The Infertility Process

Struggling with IUI’s

After my blood sugars were on a steady track, my first cycle with the new clinic was scheduled in June 2016.  We went for our baseline ultrasound thinking we would go straight into an IUI treatment; however, they talked us into doing a follicle stimulating hormone, no trigger shot and timed intercourse.  I was not happy with this decision (because I can be impatient) but thought I’d try it their way the first time around. Unfortunately, it did not work and with the next cycle, I insisted we add the trigger shot and IUI.

The second cycle was moving along but when I had my second ultrasound to check the progression of my follicles, we realized that my body was not responding like we wanted so they decided to change my stimulating hormone in the third cycle to an injectable, Menopur.  My body was then almost too responsive and so by the fourth cycle we found the sweet spot, a full dose of Letrozole and a little Menopur then the trigger shot.

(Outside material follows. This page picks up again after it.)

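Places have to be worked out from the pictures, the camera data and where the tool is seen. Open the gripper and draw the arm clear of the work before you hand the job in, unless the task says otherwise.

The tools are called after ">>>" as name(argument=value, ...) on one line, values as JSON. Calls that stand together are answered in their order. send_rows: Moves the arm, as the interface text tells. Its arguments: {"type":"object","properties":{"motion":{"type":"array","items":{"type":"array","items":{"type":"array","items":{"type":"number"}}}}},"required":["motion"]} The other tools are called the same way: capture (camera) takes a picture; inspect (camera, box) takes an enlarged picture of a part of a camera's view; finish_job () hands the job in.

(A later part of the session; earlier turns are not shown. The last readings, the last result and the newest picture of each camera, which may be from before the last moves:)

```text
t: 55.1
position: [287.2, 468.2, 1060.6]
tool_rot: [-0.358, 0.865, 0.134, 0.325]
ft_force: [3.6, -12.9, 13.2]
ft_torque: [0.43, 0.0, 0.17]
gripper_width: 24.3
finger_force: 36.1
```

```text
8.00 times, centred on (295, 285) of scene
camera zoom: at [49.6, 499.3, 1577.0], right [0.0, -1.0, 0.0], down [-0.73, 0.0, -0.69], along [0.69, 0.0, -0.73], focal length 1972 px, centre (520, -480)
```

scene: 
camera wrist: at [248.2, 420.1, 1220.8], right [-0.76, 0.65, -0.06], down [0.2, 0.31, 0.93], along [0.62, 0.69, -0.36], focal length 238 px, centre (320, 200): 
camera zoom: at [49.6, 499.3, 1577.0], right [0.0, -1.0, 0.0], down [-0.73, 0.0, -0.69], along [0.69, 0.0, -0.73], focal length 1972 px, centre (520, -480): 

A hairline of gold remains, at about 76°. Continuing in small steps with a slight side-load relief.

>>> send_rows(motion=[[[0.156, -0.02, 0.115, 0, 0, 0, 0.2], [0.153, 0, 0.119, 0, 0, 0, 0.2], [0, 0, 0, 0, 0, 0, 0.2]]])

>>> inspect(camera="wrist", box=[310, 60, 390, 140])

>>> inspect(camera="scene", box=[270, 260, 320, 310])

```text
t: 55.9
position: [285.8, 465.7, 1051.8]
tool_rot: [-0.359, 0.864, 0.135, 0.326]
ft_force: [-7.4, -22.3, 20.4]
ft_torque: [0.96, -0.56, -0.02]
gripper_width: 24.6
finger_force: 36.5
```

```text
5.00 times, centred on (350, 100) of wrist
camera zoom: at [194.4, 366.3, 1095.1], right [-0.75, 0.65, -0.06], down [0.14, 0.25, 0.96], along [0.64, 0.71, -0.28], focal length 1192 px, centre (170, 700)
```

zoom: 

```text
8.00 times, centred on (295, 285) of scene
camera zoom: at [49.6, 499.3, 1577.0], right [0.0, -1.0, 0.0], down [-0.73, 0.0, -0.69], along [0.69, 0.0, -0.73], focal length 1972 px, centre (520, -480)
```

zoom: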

Since we had such good luck with our first IUI, we didn’t expect the disappointment of going so long without a pregnancy.  The waiting was brutal. First, there is the waiting for the cycle to start. Then, there’s the wait for the baseline keeping your fingers crossed there are no cysts or other problems.  THEN, there is the wait for the follicle check hoping too many follicles weren’t stimulated. At least during that time, you’re kept busy with medications. Once given the ok to move to trigger shot and scheduling the IUI, things move pretty fast.  After the IUI, though, there is the worst waiting of all: waiting to see if it work?

Because we used Hcg to trigger ovulation, I had to wait a full 14 days to test.  This time period allows the medication to clear out of my system so that an elevated Hcg test on a  pregnancy test (or a positive home pregnancy test) is an accurate result. I don’t ever remember 2 weeks moving more slowly.  Inevitably, I would think surely we are at Day 10 but it would only be Day 5. (Women who go through infertility treatments only have to say “the wait” and everyone else in their shoes knows that this phrase means this wait to see if their treatment worked.)

Towards the end of 2016, I started experiencing the disappointment of canceled cycles – and not from the Perinatal Diabetic Clinic (more on that story here).  I started having large cysts on my ovaries which are no fun and can be super painful. They can’t give me follicle stimulating hormones when I have a large cysts because the medications can cause the cyst to rupture – so instead, they put me on birth control because it helps dissolve the cyst.  

During what should have been the December cycle, we decided to use the time on birth control as a break for the holidays.  The thought was take it for 7 weeks with the idea of starting back up in January.

At some point in 2016, I was told about a reproductive immunologist in New York, Dr. Braverman.  I will devote a whole post on my experience with him but I will explain this one thing. I had made a phone appointment with him at the beginning of January 2017.  During the initial consult, he explained to me that he would run a bunch of tests, which he did, but explained for the simple fact that I have PCOS, I should be on a medication called metformin.  Metformin is used to treat Type II diabetes but in women with PCOS, studies have shown a significant decrease in inflammatory markers and a decrease in miscarriages. This was the first we’ve heard of it.

We made an appointment with one of the fertility doctors at our clinic to discuss the plan we made with Dr. Braverman and the metformin.  The doctor told us to be cautious about reproductive immunology because it’s a fairly new field and there has been few studies to show it’s significance in the infertility world.  He did agree, however, that metformin might help with my PCOS.

I don’t think I have ever seen Andrew so mad.  We were frustrated because we went through 5 cycles at their clinic and no one ever mentioned anything about metformin or it’s benefits in women with PCOS.  The doctor stated one of the reasons he didn’t mention it was because of the side effects: diarrhea, nausea, headache. But what I don’t understand is why wasn’t I given the option to try?

So, we decided to extend our break even longer to have my case looked over by Dr. Braverman and his office.  We figured there was no point in keep trying IUI’s when there was possibly something else wrong. Plus, it’s recommended limiting IUI’s to 6 in a lifetime – we had already had 5.